The lines include a GUID for each provider, provider options, and the provider’s name (watch for line wrap). We’ll say more about the provider options later.

Invoking logman in this manner writes all the events in a concise binary format to an event trace log file. These files have the extension .etl by convention. When you’ve turned it on, run the program that you want to trace. Turn off the trace by running the following command from the command line:

@Logman stop MyTrace -ets

You should see a file, about 150KB, named out.etl in the directory where you issued the command from. Because we’ve turned the trace providers on at each level of detail (ADO.NET providers, network calls, and responses from SQL Server, if it’s running on the same machine), there will be a large amount of output. We’ll look at ways to filter the output later. Note that bringing up Visual Studio 2005 to run the test program may generate extra trace events when, for example, Server Explorer runs data access code.
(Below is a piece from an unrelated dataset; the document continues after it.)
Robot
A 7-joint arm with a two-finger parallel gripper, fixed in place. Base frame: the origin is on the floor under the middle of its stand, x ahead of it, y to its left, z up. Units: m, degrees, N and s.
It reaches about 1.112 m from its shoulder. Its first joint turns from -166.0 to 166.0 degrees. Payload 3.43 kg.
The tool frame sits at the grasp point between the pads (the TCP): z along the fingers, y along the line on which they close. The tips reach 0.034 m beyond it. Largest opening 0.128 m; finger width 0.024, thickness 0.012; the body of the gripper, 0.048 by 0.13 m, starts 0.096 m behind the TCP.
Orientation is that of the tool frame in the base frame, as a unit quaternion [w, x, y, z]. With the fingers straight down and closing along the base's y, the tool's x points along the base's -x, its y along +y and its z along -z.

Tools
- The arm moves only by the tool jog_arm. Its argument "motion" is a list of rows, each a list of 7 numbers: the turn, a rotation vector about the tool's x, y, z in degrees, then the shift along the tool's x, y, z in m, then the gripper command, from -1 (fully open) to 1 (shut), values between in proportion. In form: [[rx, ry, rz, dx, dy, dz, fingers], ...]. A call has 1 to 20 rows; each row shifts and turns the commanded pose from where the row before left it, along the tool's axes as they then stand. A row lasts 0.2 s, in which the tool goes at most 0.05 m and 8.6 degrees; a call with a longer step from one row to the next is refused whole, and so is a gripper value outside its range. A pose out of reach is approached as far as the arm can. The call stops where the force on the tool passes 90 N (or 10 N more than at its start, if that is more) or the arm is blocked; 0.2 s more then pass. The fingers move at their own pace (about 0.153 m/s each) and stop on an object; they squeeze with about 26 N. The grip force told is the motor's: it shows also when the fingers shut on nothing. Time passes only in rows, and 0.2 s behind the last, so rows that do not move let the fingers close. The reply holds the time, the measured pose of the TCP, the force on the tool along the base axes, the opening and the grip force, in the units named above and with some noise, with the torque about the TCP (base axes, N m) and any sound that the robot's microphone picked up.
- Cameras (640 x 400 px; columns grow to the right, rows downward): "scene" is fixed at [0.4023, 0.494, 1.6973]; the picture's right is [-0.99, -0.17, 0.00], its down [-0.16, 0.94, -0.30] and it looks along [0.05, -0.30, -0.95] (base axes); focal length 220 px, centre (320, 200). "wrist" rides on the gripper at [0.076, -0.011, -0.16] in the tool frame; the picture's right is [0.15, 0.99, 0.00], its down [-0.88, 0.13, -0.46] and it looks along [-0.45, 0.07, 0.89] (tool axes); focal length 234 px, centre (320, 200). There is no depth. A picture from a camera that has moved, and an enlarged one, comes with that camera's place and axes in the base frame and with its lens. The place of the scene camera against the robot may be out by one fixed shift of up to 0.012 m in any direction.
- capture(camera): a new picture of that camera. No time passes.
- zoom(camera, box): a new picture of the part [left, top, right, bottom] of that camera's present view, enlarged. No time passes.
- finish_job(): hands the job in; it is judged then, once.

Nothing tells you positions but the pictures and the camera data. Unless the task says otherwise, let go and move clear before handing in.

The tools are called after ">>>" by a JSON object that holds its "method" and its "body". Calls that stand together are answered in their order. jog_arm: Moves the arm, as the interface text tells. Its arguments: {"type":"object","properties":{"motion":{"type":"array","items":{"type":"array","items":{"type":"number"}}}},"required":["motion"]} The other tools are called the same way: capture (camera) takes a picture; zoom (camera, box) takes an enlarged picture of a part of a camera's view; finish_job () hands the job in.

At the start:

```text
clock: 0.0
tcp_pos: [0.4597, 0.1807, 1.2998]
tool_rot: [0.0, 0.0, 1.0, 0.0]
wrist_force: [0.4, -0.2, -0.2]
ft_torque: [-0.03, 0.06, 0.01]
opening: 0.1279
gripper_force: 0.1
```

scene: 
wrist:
Harvest the Results As a CSV File

The out.etl file is not in a human-readable format unless you’re one of those rare humans who like to read binary. ETW utilities include a basic formatter named tracerpt.exe to convert it to a comma-separated-value (CSV) file. To get the CSV file, run report.cmd, which issues the following command:

@TraceRPT /y Out.etl

This utility produces two files: summary.txt, a summary of the trace events captured in the session, and dumpfile.csv. These are the default filenames output by tracerpt; you can change them through commandline options. dumpfile.csv is the file containing the information you want. You can browse this file with Excel for now; later, you can do some further postprocessing, such as loading the data into SQL Server and querying it with SQL. Now you have your first trace. Let’s have a look at the output.

Reading the Trace Output

The data tracing providers expose three major types of information: tracepoint information and provider identity, event type, and thread and timing information. Specifically, the columns of information consist of:

• Event Name—The name of the data tracing event provider

• Event Type—TextW or TextA

• TID—Thread ID

• Clock-Time—Timestamp of the event

• Kernel (ms)—Number of milliseconds in kernel mode (CPU time)

• User (ms)—Number of milliseconds in user mode (CPU time)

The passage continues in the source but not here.